Nissan will introduce the Leaf, an all-electric car with a range of up to 100 miles on a single charge, later this year in the United States and other markets that have offered government subsidies.
The study also showed that Nissan and General Motors Co [GM.UL], the two major automakers that will introduce electric vehicles this year, face a potential problem with consumer perception of their brands when it comes to electric cars.
“The auto purchase decision in the United States is very much a brand purchase. People tend to affiliate with automotive brands,” said Robert Hill of Deloitte, during a webcast to detail the study’s findings.”
A Deloitte survey found that 17 percent of consumers would prefer to buy an electric car from Toyota Motor Corp (7203.T), 15 percent from Honda Motor Co (7267.T) and 12 percent from Ford Motor Co (F.N).
GM’s Chevrolet brand was fourth at 8 percent, and Nissan was ninth at 4 percent.
Tesla Motors, which already has a high-performance electric car on the road and is using U.S. government funding to develop a mass-market offering, was at 2 percent.
Deloitte’s Hill said brands like Chevy, Nissan and Tesla might have to spend more on marketing than better positioned brands.
“The onus will be on them in a very difficult automotive market that they will bear the burden of educating consumers,” he said.
Deloitte estimates that established automakers, led by Toyota, have spent $10 billion in the past decade promoting hybrid cars such as the Prius, which still make up only 3 percent of the pool of U.S. cars.

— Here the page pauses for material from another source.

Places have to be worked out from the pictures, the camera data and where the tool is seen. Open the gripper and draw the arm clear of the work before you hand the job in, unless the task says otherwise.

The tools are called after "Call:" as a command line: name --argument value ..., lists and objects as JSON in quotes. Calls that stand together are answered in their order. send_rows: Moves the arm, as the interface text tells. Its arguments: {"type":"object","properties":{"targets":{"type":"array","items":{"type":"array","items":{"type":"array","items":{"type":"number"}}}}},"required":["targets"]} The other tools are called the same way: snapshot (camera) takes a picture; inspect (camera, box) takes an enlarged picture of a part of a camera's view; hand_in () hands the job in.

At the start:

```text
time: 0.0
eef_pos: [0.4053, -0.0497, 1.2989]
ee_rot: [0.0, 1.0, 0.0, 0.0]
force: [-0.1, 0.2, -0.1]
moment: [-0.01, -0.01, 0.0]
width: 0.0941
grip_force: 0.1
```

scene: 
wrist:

Hill said the adoption of electric cars could more closely parallel the relatively slow acceptance of 20th-century consumer breakthroughs like the washing machine than the fast embrace of more recent innovations like the cellphone.
It took the washing machine from 1930 until 1975 to go from 10 percent use in U.S. homes to 70 percent. By contrast, the jump for mobile phones to 70 percent from 10 percent in the U.S. market took a mere decade. (Reporting by Bernie Woodall; Editing by Steve Orlofsky)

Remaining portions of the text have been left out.